On Stability and Robustness of Diffusion Posterior Sampling for Bayesian Inverse Problems
Yiming Yang, Xiaoyuan Cheng, Yi He, Kaiyu Li, Wenxuan Yuan, Zhuo Sun
TL;DR
This work analyzes diffusion-prior methods for Bayesian inverse problems, proving that diffusion posterior sampling (DPS) is stable with respect to measurement noise but can be fragile under likelihood misspecification. To address this, the authors introduce Robust Diffusion Posterior (RDP), a modular generalized Bayesian framework that adaptively down-weights problematic measurements via an IMQ-based per-coordinate weighting, yielding a uniformly bounded posterior influence function. Theoretical results show DPS stability and bound the posterior error under noise, while RDP provides robust guarantees with a quantified bias that vanishes as the robustness parameter grows.
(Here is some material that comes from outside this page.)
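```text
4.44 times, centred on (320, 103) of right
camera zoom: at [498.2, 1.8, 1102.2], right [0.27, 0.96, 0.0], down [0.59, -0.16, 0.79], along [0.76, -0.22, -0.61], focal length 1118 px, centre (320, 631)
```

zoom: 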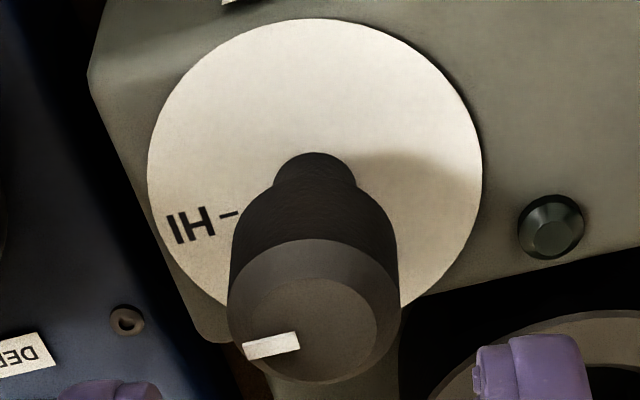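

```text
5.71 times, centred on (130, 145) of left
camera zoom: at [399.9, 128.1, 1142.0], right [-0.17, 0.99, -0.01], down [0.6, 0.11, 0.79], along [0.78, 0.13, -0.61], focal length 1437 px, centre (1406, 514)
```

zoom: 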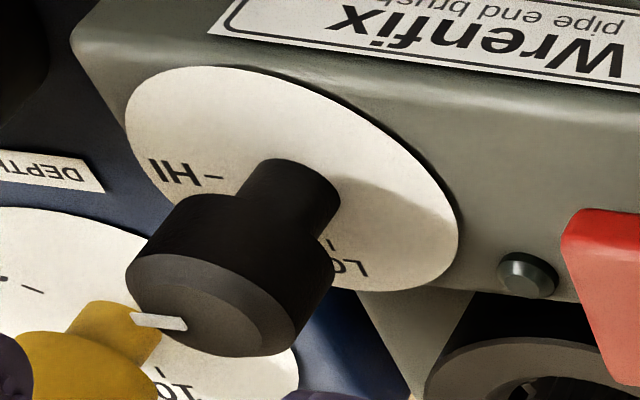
Empirically, RDP improves robustness across diverse scientific IPs and natural-image tasks, maintaining performance under well-specified likelihoods and substantially mitigating artifacts under heavy-tailed noise and outliers. The approach is readily compatible with existing gradient-based diffusion samplers, offering a practical path to robust Bayesian inference in high-dimensional inverse problems.
Abstract
Diffusion models have recently emerged as powerful learned priors for Bayesian inverse problems (BIPs). Diffusion-based solvers rely on a presumed likelihood for the observations in BIPs to guide the generation process. However, the link between likelihood and recovery quality for BIPs is unclear in previous works. We bridge this gap by characterizing the posterior approximation error and proving the \emph{stability} of the diffusion-based solvers. Meanwhile, an immediate result of our findings on stability demonstrates the lack of robustness in diffusion-based solvers, which remains unexplored. This can degrade performance when the presumed likelihood mismatches the unknown true data generation processes. To address this issue, we propose a simple yet effective solution, \emph{robust diffusion posterior sampling}, which is provably \emph{robust} and compatible with existing gradient-based posterior samplers. Empirical results on scientific inverse problems and natural image tasks validate the effectiveness and robustness of our method, showing consistent performance improvements under challenging likelihood misspecifications.